A couple of other guys joined us for lunch too, including Brooks Blanchard, an electric flutist who sometimes runs the multimedia feeds for performances by the Maui rave band “Lost at Last”. He talked about going to the annual gatherings of the Rainbow Family, a loose affiliation of hippies who meet on National Forest Lands every year — I think this year’s meeting will be near “The Ned,” that is, Nederland, Colorado.

Allen Lundell gave me an incredibly cool toy made by a local Boulder Creek man, who has a website of similar cool inventions. If you read my novel Saucer Wisdom, you might recall that Frank Shook was selling “Lotus Lights” — these were modeled on the “Liberty Lights” available at this site. I didn’t see this cool little fan on the site; what makes it awesome is that there’s four little diode-type lightbulbs on the blade, and the flick on and off in some wonderfully complex and nonrepeating algorithm, which means that the spinning lights makes ever new mandalic designs.

At lunch with these pleasant people, I felt a very long way from yuppie Los Gatos and bustling Silicon Valley.

Nick and I took a long walk through the woods, Nick talking about his eternal quest to make a big discovery relating consciousness and quantum mechanics.

He always brings me back to panpsychism, the notion that all sorts of things might be conscious: ferns, rivers, air currents. That’s the San Lorenzo River, by the way.
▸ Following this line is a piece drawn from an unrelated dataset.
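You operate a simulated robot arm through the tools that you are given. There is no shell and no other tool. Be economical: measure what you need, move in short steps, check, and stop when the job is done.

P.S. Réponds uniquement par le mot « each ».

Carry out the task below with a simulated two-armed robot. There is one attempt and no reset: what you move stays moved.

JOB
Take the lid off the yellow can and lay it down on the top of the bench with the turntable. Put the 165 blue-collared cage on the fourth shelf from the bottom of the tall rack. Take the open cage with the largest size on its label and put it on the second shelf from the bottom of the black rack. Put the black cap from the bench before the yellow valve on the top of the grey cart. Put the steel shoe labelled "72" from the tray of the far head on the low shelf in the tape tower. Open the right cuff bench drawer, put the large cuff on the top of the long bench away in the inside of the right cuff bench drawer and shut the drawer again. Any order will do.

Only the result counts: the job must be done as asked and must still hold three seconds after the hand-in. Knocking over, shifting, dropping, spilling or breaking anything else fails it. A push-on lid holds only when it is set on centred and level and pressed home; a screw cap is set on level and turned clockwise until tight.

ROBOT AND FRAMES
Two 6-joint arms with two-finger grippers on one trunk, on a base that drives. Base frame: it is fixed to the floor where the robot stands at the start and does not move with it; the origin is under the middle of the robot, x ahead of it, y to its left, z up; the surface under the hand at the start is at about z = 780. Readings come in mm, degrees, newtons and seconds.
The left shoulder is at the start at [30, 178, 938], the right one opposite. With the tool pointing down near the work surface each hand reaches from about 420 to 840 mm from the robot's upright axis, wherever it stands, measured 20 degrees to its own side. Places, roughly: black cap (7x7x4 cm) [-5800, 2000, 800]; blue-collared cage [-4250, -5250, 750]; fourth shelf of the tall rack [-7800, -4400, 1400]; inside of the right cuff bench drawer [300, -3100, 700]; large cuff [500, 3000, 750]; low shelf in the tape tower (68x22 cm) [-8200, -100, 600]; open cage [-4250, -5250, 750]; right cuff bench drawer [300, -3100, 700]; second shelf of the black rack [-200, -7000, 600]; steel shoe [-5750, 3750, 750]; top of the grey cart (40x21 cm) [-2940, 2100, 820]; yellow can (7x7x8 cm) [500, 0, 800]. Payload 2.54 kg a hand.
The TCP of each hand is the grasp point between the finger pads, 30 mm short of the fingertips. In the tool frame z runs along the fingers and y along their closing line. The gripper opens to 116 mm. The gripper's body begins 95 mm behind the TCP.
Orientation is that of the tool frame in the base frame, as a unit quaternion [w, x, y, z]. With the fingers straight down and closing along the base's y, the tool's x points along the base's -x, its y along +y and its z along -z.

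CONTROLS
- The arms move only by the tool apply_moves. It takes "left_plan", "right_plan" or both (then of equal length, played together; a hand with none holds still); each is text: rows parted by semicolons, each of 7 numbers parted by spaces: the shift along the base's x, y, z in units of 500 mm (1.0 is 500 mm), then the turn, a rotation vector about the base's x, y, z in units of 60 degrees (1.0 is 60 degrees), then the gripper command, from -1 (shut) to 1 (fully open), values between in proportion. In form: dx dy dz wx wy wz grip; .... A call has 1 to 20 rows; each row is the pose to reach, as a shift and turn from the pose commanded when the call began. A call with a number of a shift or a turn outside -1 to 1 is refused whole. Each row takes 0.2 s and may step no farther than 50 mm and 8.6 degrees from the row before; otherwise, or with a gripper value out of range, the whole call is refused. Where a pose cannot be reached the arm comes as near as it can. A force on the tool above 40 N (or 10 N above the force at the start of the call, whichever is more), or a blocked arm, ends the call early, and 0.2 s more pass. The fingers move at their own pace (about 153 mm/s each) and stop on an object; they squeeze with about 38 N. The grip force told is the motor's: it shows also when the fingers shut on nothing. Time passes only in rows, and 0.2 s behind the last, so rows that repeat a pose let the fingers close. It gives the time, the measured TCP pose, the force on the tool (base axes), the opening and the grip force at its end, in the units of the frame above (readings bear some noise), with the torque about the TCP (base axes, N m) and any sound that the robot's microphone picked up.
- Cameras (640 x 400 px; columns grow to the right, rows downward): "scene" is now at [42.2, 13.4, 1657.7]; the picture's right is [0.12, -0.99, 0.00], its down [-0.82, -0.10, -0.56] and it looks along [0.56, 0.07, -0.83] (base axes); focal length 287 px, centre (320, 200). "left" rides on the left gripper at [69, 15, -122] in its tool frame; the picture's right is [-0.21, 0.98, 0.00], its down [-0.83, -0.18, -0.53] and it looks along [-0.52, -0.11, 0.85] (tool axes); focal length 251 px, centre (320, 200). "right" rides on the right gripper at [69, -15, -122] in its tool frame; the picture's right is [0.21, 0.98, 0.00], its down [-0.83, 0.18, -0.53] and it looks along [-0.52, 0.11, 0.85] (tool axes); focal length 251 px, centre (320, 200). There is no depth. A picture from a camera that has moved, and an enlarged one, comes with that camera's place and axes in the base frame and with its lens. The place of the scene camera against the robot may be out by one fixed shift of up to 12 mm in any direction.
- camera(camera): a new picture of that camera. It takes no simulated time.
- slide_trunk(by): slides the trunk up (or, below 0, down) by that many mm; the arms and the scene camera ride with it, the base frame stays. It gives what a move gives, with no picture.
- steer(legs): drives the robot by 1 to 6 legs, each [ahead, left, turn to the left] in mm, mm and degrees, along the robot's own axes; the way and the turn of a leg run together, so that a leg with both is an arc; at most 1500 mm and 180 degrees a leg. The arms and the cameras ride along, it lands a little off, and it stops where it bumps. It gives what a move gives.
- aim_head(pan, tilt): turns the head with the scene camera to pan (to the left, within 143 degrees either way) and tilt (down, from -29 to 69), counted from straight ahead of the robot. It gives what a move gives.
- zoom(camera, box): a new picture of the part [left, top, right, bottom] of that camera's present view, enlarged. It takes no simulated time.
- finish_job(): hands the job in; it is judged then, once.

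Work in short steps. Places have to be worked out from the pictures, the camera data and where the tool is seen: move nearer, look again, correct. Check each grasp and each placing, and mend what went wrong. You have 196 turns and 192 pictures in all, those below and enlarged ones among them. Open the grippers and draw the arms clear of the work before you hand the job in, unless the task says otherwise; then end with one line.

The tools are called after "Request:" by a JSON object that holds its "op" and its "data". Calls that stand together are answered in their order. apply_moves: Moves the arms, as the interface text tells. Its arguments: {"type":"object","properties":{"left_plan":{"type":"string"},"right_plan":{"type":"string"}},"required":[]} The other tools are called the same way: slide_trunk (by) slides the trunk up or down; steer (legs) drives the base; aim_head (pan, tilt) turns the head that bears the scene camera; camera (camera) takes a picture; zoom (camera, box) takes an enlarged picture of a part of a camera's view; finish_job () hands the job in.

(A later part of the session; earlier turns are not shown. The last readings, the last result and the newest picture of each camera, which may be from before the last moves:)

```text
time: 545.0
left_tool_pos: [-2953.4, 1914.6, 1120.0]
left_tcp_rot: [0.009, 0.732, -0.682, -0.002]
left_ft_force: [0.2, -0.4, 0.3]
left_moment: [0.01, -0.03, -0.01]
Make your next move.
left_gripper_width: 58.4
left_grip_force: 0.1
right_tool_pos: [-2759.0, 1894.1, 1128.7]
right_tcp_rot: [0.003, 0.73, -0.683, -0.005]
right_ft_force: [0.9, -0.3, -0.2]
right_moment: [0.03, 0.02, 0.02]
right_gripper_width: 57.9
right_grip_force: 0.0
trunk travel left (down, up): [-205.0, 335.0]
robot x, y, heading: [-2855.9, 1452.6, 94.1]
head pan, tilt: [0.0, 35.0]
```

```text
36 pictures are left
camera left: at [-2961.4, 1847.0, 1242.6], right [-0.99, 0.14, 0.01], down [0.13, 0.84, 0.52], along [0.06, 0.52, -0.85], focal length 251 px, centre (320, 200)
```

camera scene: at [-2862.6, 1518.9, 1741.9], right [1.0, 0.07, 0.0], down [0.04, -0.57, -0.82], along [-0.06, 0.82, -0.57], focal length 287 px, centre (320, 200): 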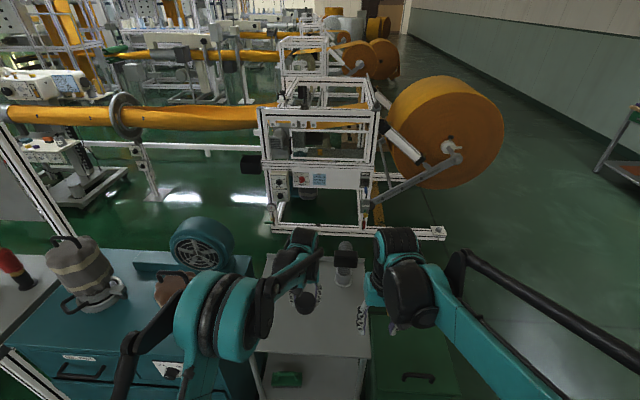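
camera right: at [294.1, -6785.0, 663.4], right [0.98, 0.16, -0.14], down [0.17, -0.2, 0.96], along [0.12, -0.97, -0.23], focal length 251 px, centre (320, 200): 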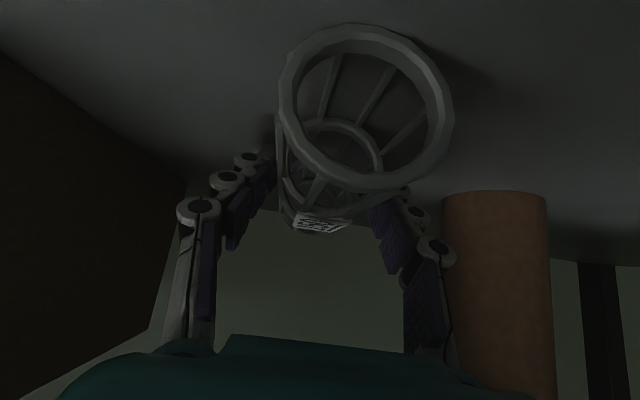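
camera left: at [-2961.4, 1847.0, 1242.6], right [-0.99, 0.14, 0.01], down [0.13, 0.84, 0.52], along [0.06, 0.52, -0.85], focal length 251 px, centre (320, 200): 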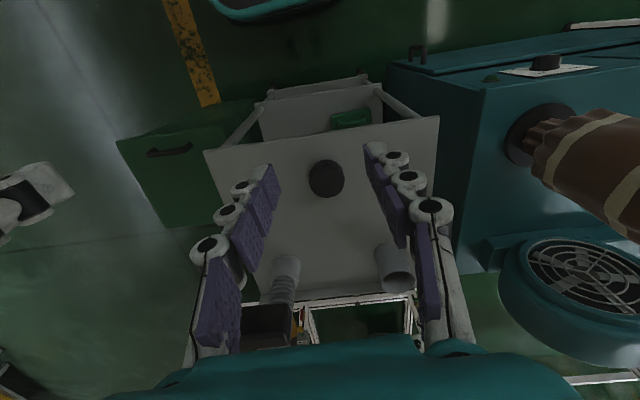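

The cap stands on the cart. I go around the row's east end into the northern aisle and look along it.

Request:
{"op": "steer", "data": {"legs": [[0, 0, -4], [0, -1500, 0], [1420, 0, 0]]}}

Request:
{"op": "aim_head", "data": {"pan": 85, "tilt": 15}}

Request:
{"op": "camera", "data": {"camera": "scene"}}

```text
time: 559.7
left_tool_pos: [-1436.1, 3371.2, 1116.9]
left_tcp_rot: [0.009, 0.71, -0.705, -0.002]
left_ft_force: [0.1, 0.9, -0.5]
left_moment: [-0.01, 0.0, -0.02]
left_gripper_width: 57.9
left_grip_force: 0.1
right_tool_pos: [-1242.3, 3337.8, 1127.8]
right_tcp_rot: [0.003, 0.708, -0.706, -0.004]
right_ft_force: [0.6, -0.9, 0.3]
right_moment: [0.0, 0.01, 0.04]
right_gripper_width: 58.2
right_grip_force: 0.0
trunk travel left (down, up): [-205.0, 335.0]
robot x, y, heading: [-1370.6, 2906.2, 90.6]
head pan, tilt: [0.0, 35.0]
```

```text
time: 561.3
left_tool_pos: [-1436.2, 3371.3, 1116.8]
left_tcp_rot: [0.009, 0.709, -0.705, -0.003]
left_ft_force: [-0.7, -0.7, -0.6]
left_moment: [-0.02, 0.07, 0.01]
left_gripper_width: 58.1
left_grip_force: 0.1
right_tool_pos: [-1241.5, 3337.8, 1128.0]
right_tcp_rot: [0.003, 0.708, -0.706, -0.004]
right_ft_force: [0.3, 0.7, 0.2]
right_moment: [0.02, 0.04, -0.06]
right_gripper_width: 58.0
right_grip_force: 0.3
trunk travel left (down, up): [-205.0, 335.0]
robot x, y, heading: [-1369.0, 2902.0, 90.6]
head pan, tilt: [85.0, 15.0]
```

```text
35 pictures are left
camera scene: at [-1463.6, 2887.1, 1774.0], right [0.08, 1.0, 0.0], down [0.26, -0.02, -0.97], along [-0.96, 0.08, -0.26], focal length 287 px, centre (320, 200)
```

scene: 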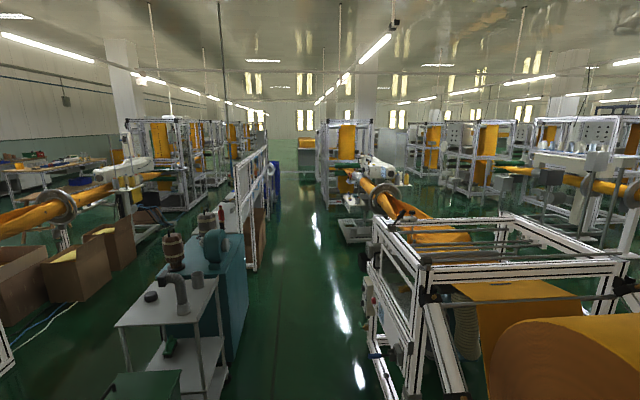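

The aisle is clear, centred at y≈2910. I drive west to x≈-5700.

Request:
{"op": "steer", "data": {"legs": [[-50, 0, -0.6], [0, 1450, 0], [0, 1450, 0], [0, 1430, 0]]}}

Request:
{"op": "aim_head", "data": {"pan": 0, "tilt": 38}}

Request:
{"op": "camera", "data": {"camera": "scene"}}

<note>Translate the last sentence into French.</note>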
I’m working to make this science-fictionally true in Postsingular. The universal computation is already present in nature, even in cracking paint, but most processes don’t have RAM and my friend John Walker has argued, I think convincingly, that in order for natural phenomena to “wake up” they really need memory.

I bid a fond au revoir to Nick, leaving him with the bathtub he keeps on his porch: he calls it his “Neo-Archimedean Research Vessel.”